Monday, February 23, 2015

Culture

[This post is late]

I still have some thoughts in my head about our talks regarding culture this week. Culture seems to me to be a bit of a catfish to define, it's big and wriggly and hard to get a handle on. I still have some skepticism as to whether it means anything. but as I see it there are two main understandings of what culture means. The first is the one that most of the people in the cohort were operating under, that which separates one's family from everybody else's family. Another is culture as meaning a large group of people with a shared history. For example, I see myself as part of a few of these cultures, American, Scots-Irish, Anglo-Saxon, Norse, Northern European, and on a larger level, Western. These are my people, and their history is the story of the honored dead, my ancestors, which is how I understand myself as being in these cultures. Perhaps this is not the sort of understanding of culture that was expected for the self documentation assignment, but I think it may be useful to think a little more about this type of culture. It may be less immediate than the first understanding, but that may actually be a reason why it is so important to study. I think when we go to teach about culture, we consider both terms and clarify our terms when we are teaching remembering that the less clarified a term is, the less useful it is.

Another thought I had about culture came from the cultural standard listed in the lesson about animal classification in the Yu'pik region. It read, "Live a life in accordance with the cultural values and traditions of the local community and integrate them into their everyday behavior." In all honesty, I don't think that this standard has any place in an American public school and I have a couple of reasons.

1. It is not at all assessable. In fact it does not have just one unassessable learning target, it has four. First, living in accordance to a cultural value. Second, living in accordance to a cultural tradition. Third, integrating a cultural value into everyday behavior. Fourth, integrating a cultural tradition into everyday behavior. A teacher cannot assess any of these reliably at school, which makes the standard useless at best.
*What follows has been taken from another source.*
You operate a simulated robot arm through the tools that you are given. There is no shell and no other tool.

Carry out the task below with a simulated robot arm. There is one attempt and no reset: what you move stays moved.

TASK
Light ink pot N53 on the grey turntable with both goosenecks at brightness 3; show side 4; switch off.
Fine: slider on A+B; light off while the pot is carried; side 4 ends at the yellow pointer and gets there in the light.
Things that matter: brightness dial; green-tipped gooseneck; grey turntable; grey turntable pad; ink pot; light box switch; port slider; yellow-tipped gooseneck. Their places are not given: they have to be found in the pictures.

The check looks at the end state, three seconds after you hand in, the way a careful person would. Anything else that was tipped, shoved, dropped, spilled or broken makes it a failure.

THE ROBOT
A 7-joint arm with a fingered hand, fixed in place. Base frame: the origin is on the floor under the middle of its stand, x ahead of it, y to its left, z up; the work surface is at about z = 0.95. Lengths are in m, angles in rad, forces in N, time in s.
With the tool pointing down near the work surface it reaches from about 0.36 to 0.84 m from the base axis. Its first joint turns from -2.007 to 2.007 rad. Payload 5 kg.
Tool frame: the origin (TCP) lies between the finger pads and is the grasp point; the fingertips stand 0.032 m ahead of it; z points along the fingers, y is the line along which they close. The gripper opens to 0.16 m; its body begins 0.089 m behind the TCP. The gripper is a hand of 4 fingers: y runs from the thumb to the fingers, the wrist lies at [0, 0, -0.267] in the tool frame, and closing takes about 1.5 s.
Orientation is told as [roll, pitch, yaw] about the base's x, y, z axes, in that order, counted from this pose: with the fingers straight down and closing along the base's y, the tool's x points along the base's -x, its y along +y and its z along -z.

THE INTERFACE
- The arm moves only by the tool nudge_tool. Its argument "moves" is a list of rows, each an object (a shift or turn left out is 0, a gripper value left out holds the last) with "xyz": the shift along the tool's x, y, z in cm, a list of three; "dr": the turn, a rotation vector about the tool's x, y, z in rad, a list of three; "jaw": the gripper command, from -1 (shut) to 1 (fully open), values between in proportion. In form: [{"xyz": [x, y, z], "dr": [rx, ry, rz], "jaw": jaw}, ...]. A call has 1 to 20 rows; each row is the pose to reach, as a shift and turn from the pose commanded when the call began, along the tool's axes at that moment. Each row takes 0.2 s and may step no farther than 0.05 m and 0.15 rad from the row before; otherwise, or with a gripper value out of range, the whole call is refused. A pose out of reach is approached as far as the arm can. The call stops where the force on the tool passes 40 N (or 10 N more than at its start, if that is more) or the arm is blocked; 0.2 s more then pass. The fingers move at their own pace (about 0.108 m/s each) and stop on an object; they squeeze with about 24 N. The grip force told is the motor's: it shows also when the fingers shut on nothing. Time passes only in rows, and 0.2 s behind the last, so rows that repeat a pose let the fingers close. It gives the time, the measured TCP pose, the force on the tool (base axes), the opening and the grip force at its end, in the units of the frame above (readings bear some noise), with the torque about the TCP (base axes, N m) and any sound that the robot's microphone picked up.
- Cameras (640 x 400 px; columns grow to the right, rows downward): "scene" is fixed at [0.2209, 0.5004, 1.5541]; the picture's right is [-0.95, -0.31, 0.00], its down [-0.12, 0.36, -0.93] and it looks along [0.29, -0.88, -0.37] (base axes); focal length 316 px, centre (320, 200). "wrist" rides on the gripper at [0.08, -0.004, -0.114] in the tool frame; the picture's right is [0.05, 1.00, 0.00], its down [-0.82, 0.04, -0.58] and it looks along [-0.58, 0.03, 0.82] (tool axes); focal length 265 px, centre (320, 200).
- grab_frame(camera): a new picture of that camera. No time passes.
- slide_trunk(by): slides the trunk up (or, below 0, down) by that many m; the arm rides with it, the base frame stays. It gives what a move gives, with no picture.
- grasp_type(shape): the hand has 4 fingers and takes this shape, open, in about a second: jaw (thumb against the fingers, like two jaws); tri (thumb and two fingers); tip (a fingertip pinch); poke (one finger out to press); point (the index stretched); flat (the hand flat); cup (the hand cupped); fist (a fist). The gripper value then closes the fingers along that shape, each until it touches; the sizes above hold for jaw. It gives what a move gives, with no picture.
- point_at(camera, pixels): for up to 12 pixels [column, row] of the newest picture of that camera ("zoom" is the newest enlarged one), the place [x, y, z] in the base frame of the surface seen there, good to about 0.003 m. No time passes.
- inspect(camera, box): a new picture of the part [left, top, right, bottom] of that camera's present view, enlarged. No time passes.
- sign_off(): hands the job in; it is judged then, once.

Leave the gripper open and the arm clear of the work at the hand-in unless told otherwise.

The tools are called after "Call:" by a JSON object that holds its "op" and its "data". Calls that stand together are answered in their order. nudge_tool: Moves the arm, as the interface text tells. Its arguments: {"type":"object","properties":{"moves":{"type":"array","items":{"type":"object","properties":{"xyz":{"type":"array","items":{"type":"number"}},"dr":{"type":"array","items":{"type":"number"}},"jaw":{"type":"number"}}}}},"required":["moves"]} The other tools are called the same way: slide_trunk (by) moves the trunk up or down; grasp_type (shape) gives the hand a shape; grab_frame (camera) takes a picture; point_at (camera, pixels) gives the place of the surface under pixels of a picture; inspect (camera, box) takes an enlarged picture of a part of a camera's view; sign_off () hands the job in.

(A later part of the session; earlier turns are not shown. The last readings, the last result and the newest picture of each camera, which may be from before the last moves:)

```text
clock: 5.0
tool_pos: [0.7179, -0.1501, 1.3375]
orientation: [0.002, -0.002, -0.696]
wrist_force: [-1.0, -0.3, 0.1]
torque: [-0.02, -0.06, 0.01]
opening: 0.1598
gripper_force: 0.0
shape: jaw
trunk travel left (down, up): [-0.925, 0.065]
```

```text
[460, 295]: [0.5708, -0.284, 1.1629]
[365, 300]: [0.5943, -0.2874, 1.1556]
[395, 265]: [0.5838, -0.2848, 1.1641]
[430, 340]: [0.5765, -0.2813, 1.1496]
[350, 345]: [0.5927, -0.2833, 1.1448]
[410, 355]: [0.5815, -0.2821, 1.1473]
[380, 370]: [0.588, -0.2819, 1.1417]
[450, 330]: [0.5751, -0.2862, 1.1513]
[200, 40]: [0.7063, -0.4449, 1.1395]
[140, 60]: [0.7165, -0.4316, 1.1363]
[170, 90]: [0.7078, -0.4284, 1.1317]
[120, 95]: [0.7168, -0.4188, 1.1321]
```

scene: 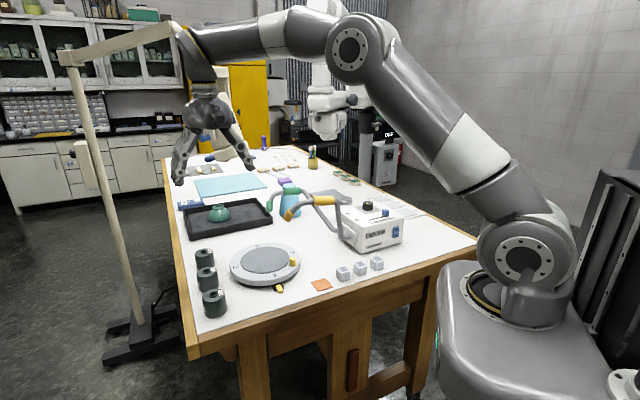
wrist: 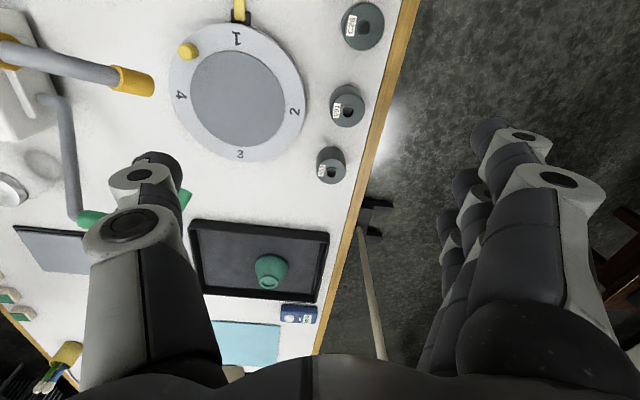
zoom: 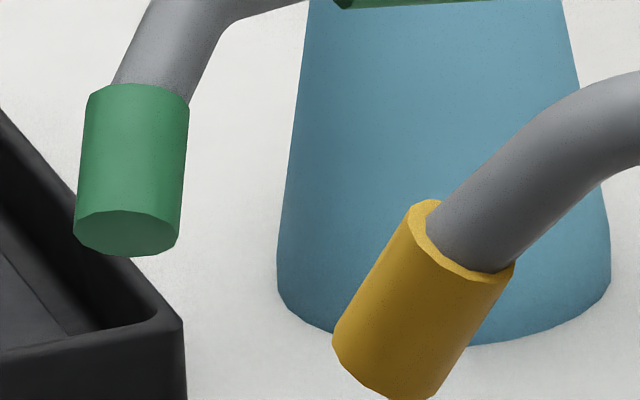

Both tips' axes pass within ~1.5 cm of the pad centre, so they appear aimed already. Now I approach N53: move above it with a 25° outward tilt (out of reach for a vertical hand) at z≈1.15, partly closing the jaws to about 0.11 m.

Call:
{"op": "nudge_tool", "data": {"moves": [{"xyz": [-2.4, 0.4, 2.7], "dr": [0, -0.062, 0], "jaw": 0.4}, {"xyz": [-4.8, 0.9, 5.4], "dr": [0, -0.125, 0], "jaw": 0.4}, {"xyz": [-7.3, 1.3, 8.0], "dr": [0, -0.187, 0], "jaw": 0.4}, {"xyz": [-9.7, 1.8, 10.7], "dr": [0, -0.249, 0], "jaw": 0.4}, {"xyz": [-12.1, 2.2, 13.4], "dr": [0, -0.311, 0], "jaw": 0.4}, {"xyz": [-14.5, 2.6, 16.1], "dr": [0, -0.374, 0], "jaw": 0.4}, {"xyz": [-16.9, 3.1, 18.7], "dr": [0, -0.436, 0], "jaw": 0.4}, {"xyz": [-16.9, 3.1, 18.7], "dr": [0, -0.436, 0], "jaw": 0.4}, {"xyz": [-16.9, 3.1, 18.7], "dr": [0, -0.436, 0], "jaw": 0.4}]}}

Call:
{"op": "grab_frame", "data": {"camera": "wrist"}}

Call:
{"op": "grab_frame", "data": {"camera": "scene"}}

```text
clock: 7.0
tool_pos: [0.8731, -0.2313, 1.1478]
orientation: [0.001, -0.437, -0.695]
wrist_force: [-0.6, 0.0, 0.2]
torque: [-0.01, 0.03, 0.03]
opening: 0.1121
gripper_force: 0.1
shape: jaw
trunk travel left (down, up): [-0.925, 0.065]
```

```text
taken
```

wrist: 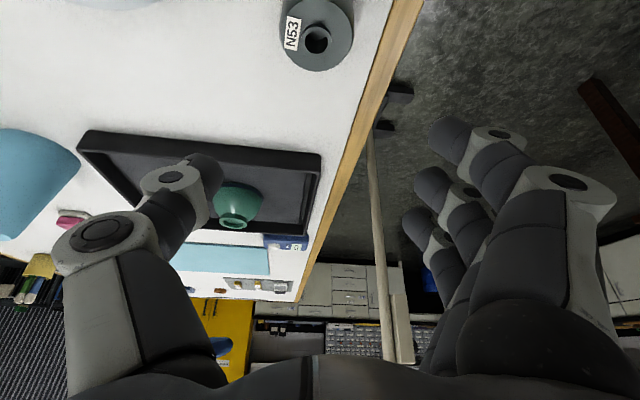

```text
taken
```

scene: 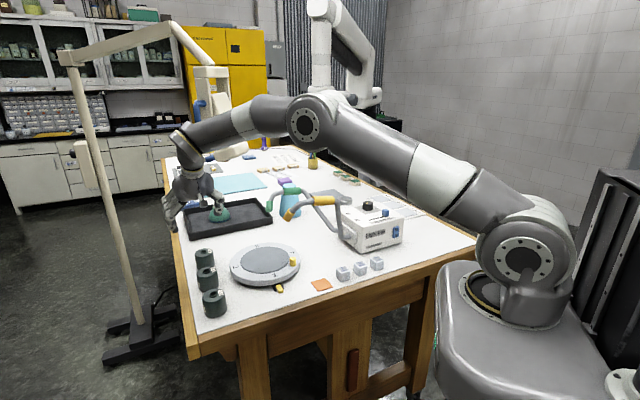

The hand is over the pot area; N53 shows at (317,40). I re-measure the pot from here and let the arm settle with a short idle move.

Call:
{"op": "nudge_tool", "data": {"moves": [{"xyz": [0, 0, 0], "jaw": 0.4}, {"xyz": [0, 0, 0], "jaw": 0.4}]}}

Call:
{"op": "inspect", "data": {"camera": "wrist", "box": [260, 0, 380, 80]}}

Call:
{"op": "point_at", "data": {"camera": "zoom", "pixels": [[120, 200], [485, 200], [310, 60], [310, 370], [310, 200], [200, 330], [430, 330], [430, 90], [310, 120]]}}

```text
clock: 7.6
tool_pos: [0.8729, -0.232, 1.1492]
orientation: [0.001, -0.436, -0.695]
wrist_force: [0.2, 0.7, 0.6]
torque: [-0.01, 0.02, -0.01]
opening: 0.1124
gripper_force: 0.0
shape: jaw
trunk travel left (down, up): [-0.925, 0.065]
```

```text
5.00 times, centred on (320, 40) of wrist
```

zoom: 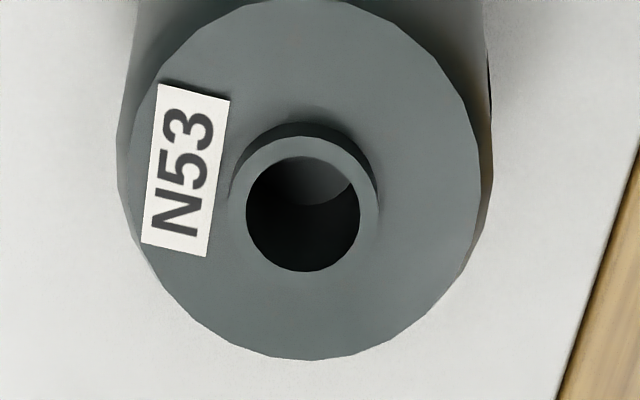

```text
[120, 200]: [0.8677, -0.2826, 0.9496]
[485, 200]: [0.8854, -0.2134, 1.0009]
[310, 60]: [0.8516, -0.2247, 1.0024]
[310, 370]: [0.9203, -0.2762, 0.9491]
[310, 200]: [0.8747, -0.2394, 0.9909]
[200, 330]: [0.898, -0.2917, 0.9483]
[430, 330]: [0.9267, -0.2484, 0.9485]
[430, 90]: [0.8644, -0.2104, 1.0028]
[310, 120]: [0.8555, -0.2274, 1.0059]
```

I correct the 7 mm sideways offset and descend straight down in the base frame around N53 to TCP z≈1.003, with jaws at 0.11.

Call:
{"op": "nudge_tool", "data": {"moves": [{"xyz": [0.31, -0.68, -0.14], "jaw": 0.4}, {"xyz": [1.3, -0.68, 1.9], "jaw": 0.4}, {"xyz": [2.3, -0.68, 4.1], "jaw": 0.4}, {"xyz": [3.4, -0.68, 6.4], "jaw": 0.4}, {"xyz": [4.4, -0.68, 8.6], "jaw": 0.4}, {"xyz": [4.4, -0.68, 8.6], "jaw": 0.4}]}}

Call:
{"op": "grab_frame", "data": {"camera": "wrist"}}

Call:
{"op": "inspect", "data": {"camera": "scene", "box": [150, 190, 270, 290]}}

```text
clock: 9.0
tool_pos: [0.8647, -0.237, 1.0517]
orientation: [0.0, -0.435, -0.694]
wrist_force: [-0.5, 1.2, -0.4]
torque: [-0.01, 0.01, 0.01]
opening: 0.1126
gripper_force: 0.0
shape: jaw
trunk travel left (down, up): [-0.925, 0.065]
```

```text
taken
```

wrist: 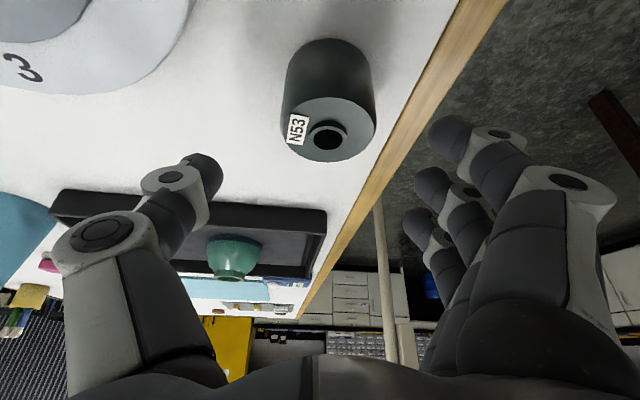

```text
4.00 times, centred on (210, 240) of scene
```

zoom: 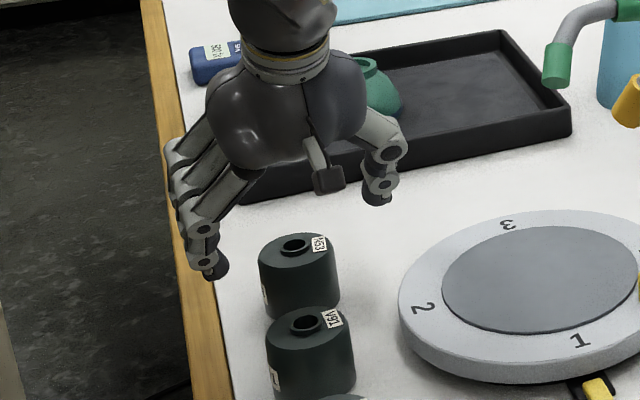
2. I think that this assessment is more than useless though, I think that it has some serious moral problems with it. Where is it the schools, and by extension, the government's business to instruct a child to be just like everybody around them, to believe and value the same things? This is akin to saying to a child, "act like a white christian apostate, since all the people around you are white christian apostates." I want to be careful to draw a distinction between this brand of government sponsored relativism and teaching American virtues such as freedom, respect for private property, and tolerance. This standard says to act a certain way since it is how the people around you act, rather one should teach a child to act a certain way because those ways of being are based on morals that transcend time and space. For example, a child should not follow the golden rule, do unto others as you would be done by, because it is what is popular, it is all too often not. They should live by it because it is right.

Culture is a great tool that humanity has developed, and we have learned many tools by it. We must be careful though to mot place it on too high a pedestal, lest the tool become a foreman to hard for out freedom and our reason to bear.